Montana Rep. Shane Morigeau, CSKT Member, Introduces Bill for Tribal Inclusion in State Coal Fund Loans

Montana’s seven federally recognized Tribes may receive parity with state agencies, counties, cities, towns, school districts and other governmental entities to take out loans from the state Coal Tax Fund for infrastructure projects—thanks to House Bill House Bill 428, introduced Monday by Rep. Shane Morigeau, D-Missoula.

Morigeau, a member of the Confederated Salish and Kootenai Tribes, said: “These programs provide more tools for Tribal government to improve infrastructure and create jobs in local communities, which is good for all of Montana.”

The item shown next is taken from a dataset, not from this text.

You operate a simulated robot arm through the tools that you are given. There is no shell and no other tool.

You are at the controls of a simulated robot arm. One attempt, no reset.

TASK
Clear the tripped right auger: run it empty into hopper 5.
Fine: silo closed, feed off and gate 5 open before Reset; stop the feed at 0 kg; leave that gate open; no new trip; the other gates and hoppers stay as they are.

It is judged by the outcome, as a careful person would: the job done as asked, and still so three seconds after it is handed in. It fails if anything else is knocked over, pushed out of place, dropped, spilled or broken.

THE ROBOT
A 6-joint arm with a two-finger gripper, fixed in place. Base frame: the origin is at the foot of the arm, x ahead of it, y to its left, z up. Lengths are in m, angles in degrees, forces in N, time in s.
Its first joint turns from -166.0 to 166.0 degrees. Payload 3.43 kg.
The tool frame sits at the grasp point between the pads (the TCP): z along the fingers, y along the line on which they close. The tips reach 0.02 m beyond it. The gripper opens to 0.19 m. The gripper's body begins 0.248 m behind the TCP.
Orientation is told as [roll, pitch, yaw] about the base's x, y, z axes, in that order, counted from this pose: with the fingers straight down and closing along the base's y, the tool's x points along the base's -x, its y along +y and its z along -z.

Montana established the Coal Tax Trust Fund in 1975, receiving 50 percent of all coal severance tax revenues. The billion-dollar fund typically receives an additional $50-60 million in tax revenues per year, according to the Department of Agricultural Economics and Economics at Montana State University (AgEconMT).

Rep. Shane Morigeau

Generally speaking, “some interest earned from the fund is withdrawn (or alternatively, funds are used to disperse loans to local governments or companies) to fund several types of beneficial activities, including renewable energy development, local infrastructure, regional water systems, and others. However, most of the interest revenue is transferred into the state’s general fund, providing overall budget relief,” states AgEconMT.

The Montana Board of Investments has slated 25 percent of the state’s Coal Tax Fund annually for infrastructure investments—often disseminated through the state’s INTERCAP program. 

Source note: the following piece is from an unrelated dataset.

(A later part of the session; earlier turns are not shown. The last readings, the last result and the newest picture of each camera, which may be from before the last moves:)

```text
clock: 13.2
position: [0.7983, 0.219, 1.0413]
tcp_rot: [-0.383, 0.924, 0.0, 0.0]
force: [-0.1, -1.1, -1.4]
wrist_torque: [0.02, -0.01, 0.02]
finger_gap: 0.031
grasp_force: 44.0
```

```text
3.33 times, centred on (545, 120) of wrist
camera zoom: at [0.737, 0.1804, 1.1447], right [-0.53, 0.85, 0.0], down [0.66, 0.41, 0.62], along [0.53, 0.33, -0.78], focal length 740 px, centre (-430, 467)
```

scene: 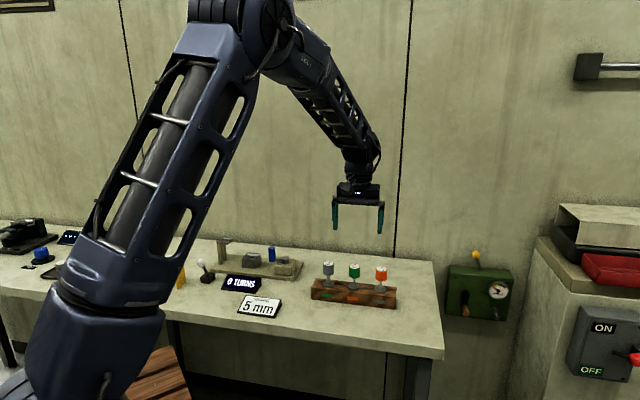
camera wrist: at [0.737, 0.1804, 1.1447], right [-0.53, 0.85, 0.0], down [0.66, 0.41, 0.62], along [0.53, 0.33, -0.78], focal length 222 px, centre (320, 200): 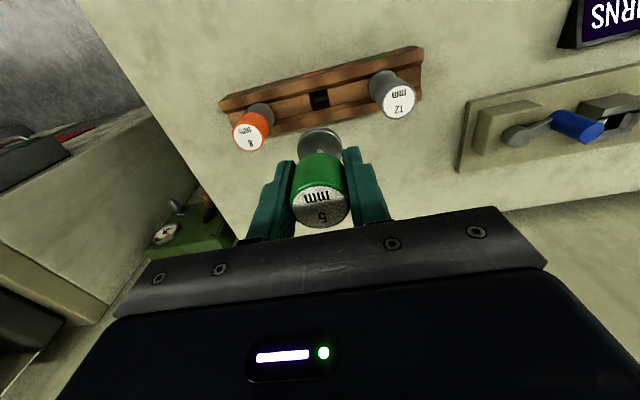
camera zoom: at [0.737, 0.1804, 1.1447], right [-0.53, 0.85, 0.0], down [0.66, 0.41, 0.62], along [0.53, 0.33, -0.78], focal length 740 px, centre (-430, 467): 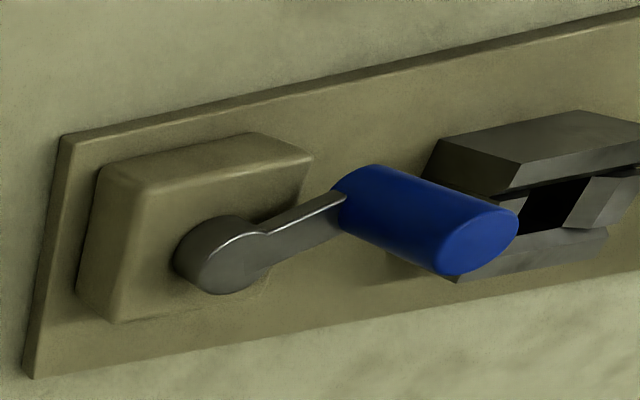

In fiscal year 2018, Montana’s INTERCAP Loan Program funded $20.6 million worth of loans to non-Tribal governments with variable-rate loans for infrastructure projects. (The INTERCAP interest rate was 3.15 percent for February 2018-February 2019.) Through the program, 100 percent of financing is available with no up-front cost, equity, or matching funds required.

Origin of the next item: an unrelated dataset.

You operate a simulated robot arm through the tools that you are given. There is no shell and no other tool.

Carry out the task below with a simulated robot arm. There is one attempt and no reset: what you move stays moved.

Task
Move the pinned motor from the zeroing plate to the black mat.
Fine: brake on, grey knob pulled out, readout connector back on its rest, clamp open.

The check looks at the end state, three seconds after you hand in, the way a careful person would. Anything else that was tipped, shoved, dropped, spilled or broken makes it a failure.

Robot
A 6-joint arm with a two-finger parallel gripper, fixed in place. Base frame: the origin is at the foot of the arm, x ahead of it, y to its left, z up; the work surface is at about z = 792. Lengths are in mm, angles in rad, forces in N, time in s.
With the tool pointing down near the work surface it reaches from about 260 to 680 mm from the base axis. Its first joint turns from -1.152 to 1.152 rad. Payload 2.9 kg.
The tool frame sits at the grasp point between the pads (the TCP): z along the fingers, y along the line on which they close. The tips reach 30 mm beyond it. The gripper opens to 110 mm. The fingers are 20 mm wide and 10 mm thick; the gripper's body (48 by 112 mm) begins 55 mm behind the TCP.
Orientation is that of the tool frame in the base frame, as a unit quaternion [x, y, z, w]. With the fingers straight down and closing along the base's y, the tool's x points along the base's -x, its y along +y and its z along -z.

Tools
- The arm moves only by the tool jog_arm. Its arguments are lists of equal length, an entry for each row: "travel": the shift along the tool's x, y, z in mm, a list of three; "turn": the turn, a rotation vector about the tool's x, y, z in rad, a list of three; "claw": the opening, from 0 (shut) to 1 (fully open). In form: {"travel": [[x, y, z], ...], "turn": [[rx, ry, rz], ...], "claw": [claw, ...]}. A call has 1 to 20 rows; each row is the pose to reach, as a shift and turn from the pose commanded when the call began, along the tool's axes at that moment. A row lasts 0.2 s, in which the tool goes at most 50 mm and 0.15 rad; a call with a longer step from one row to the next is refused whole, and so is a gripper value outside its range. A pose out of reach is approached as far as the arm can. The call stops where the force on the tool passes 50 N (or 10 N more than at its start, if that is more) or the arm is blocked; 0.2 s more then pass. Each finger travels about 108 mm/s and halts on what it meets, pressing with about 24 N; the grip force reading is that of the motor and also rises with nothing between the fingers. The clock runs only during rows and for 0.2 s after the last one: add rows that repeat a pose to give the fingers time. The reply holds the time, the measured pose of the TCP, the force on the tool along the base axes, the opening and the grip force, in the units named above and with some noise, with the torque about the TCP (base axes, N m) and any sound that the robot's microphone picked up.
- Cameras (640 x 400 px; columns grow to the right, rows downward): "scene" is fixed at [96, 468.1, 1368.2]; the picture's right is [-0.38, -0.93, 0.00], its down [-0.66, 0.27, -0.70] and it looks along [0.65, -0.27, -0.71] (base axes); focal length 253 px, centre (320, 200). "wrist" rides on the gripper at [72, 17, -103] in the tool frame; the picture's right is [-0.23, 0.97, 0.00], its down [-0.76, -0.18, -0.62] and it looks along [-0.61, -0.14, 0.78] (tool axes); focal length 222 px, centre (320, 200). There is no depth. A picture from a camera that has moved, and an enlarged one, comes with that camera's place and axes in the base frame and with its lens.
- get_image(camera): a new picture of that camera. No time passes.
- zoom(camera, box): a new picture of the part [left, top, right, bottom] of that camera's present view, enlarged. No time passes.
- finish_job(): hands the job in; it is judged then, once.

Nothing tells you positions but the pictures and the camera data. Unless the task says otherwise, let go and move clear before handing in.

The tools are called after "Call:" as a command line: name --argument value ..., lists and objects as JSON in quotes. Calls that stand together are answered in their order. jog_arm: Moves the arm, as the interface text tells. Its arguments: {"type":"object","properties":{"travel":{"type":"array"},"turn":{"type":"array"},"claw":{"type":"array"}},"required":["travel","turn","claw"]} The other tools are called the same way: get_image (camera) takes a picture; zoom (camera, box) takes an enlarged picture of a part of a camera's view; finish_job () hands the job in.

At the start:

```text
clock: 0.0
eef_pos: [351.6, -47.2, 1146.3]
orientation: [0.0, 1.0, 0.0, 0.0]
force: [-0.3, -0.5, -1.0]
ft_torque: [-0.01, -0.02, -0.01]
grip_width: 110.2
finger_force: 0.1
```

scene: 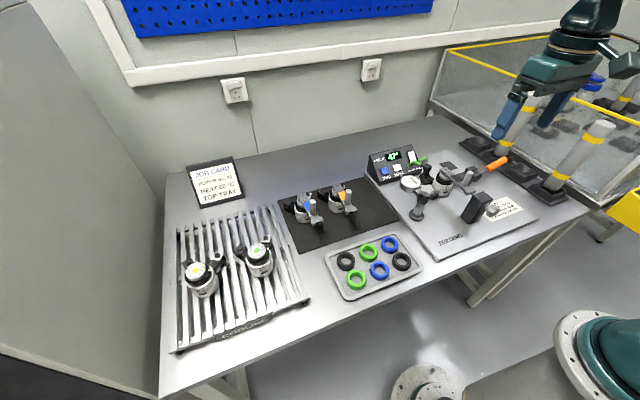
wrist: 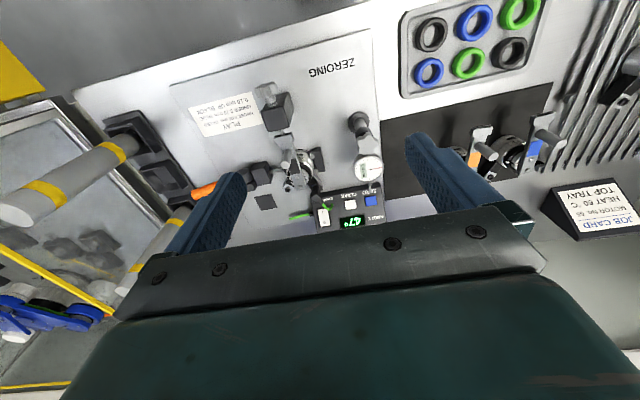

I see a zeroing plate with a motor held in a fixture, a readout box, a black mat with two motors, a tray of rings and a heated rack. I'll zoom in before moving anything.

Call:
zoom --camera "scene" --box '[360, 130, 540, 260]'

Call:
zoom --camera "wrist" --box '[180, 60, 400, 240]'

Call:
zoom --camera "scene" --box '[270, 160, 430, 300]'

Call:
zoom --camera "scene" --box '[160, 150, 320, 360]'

Carole Lankford, Confederated Salish and Kootenai Tribes council member, told the Missoulian: “Unlike most governments, Tribal governments have very limited opportunities to impose taxes or to issue tax-exempt bonds. While we are proud of our accomplishments over the years, we are confident that with additional financing opportunities, we will be able to do even more.”

State lawmakers are considering the bill debated Monday in the Montana House Appropriations Committee.